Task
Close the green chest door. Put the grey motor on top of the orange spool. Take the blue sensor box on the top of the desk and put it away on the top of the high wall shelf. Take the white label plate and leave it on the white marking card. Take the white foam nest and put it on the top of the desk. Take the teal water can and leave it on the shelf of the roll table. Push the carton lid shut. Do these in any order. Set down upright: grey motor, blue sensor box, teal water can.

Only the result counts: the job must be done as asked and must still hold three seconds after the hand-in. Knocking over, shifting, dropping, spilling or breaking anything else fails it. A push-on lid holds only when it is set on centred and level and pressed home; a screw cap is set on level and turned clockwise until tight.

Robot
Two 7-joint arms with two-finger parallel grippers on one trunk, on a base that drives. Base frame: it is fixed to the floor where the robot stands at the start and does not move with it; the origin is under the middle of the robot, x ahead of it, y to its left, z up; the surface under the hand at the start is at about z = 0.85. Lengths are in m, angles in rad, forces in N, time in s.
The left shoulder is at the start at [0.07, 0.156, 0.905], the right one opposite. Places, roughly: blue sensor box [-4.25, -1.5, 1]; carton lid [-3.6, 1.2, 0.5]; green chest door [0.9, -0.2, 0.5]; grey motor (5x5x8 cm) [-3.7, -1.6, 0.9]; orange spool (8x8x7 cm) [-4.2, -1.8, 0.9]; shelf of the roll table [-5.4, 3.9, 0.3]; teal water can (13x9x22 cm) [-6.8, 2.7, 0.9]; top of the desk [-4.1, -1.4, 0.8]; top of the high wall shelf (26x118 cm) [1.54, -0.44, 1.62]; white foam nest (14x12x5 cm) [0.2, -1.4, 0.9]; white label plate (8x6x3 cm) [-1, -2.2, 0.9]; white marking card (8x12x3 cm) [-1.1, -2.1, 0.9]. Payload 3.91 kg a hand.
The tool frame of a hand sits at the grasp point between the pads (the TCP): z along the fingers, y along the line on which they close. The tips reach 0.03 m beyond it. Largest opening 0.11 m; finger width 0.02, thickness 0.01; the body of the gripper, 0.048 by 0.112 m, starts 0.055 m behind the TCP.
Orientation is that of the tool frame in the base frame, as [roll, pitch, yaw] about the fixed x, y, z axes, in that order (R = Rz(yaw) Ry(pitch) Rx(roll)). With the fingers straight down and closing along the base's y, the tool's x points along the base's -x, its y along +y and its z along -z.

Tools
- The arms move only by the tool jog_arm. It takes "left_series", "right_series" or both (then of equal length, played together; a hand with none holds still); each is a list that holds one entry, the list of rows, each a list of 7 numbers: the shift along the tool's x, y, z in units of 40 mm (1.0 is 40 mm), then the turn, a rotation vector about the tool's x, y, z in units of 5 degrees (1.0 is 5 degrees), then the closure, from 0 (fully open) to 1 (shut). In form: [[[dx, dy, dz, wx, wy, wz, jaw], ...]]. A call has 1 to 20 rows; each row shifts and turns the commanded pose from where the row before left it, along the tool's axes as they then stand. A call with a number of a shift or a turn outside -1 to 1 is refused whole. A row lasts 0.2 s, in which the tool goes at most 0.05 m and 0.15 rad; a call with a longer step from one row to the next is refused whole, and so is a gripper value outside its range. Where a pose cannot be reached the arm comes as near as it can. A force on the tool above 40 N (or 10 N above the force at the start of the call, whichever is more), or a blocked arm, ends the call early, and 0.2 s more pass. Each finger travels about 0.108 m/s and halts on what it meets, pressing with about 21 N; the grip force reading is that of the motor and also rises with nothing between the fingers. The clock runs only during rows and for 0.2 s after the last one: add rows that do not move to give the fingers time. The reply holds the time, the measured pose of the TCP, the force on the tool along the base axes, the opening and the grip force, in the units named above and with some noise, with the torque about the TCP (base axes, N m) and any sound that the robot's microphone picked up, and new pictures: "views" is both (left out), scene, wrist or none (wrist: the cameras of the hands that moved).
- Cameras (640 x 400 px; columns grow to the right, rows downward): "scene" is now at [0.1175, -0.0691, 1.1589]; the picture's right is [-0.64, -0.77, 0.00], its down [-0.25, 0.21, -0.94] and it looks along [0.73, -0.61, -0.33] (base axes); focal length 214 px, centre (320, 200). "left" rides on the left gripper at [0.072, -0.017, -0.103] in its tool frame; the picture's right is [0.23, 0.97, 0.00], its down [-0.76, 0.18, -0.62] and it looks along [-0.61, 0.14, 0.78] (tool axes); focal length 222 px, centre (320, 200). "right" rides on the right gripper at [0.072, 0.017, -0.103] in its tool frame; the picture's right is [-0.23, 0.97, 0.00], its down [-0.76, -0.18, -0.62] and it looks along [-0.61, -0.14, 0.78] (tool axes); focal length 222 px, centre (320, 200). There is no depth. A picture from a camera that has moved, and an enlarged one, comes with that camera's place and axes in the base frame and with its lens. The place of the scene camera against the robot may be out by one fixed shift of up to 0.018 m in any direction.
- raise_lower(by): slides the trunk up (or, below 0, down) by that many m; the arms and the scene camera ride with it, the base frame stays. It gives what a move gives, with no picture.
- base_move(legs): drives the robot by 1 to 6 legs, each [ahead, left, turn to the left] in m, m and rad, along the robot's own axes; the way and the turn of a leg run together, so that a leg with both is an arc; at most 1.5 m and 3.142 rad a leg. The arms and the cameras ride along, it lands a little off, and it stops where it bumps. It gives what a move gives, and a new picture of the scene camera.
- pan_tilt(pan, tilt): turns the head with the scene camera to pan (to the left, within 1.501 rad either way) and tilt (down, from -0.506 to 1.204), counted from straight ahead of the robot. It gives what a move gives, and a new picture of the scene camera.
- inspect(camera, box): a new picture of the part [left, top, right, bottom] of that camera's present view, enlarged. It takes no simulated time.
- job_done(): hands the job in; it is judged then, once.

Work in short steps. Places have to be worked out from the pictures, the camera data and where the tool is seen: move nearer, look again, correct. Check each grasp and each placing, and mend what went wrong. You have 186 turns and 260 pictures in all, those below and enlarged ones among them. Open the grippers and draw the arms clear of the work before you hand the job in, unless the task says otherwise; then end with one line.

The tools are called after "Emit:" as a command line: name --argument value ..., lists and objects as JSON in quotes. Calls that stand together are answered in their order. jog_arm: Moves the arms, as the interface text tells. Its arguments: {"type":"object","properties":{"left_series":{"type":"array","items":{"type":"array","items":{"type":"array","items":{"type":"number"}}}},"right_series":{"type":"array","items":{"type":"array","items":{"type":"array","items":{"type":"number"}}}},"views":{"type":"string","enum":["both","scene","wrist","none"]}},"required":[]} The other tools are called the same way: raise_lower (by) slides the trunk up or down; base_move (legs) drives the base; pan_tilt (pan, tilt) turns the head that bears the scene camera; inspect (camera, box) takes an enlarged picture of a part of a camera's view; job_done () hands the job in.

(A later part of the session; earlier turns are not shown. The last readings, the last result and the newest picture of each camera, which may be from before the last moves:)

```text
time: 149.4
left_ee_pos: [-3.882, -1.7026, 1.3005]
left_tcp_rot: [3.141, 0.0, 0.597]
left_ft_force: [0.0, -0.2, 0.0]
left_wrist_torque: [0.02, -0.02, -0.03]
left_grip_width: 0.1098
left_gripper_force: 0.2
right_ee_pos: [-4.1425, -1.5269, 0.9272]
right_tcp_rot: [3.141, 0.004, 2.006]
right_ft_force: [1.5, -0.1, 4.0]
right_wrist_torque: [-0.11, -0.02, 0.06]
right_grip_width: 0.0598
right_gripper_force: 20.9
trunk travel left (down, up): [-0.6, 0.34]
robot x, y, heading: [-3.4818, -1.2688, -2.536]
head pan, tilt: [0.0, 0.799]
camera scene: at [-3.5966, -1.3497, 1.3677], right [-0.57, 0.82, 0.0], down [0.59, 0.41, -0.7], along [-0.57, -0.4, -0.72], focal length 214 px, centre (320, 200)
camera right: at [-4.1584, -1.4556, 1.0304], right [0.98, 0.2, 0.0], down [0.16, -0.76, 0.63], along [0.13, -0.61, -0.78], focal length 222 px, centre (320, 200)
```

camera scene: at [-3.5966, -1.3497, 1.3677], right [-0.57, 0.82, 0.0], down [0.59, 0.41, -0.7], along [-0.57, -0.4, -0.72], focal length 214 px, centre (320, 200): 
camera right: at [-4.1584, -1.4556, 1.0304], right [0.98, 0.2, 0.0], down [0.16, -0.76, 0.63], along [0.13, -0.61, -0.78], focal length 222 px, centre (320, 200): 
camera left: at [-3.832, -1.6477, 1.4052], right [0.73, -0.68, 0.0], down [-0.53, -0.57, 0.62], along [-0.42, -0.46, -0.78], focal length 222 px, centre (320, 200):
-- -- --
**The problem**
Retype the section of the document passage that opens with "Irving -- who" and closes with "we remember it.".

**Document passage**
-- -- --
As I discussed here yesterday, Washington Irving's tale "The Legend of Sleepy Hollow" is one of those true rarities in American literature -- a tale nearly all of us can summarize, even if we've never read the original story.
Or can we?
Most of us recall Irving's tale mainly through a series of strong visual images: Ichabod Crane on horseback, looking like a scarecrow on a hobby horse. Ichabod Crane dancing gawkily with Katrina Van Tassel. Crane spurring his horse Gunpowder through darkened woods, with the Headless Horseman in hot pursuit. And, perhaps the sharpest picture -- thanks largely to Walt Disney -- a pumpkin hurled straight at Ichabod Crane's own head.
Irving -- who called his tale merely a band connecting a series of "descriptions of scenery, customs, manners, etc." -- would likely be delighted that so many of his mere "descriptions" have been burnt into our brains. But what we've buried among those strong visuals is the tale itself, which unfolds in a slightly different manner than we may remember, and ends with a bit of a twist and a flourish.
Let's revisit Irving's "Legend" -- or maybe you'll be visiting it for the first time -- and experience his tale as Irving really wrote it. I think you'll find it's just as good, if not better, than the way we think we remember it.
Much of "Sleepy Hollow" is actually set-up for the climactic chase, and Irving devotes pages to descriptions of his characters -- especially Ichabod Crane -- and their motivations. Here's Irving describing the physical traits of his gawky school teacher -- and you can see why this was a no-brainer for a Disney animator:
He was tall, but exceedingly lank, with narrow shoulders, long arms and legs, hands that dangled a mile out of his sleeves, feet that might have served for shovels, and his whole frame most loosely hung together. His head was small, and flat at top, with huge ears, large green glassy eyes, and a long snipe nose, so that it looked like a weather-cock perched upon his spindle neck to tell which way the wind blew. To see him striding along the profile of a hill on a windy day, with his clothes bagging and fluttering about him, one might have mistaken him for the genius of famine descending upon the earth, or some scarecrow eloped from a cornfield.
Next, Irving makes certain we understand that Crane is easily spooked and has a whiff of nervous-nelly about him, information we need for later:
...as he wended his way by swamp and stream and awful woodland, to the farmhouse where he happened to be quartered, every sound of nature, at that witching hour, fluttered his excited imagination . . . and if, by chance, a huge blockhead of a beetle came winging his blundering flight against him, the poor varlet was ready to give up the ghost, with the idea that he was struck with a witch's token....
...How often was he appalled by some shrub covered with snow, which, like a sheeted spectre, beset his very path! How often did he shrink with curdling awe at the sound of his own steps on the frosty crust beneath his feet; and dread to look over his shoulder, lest he should behold some uncouth being tramping close behind him! And how often was he thrown into complete dismay by some rushing blast, howling among the trees, in the idea that it was the Galloping Hessian on one of his nightly scourings!
-- -- --
**Response below**
Irving -- who called his tale merely a band connecting a series of "descriptions of scenery, customs, manners, etc." -- would likely be delighted that so many of his mere "descriptions" have been burnt into our brains. But what we've buried among those strong visuals is the tale itself, which unfolds in a slightly different manner than we may remember, and ends with a bit of a twist and a flourish.
Let's revisit Irving's "Legend" -- or maybe you'll be visiting it for the first time -- and experience his tale as Irving really wrote it. I think you'll find it's just as good, if not better, than the way we think we remember it.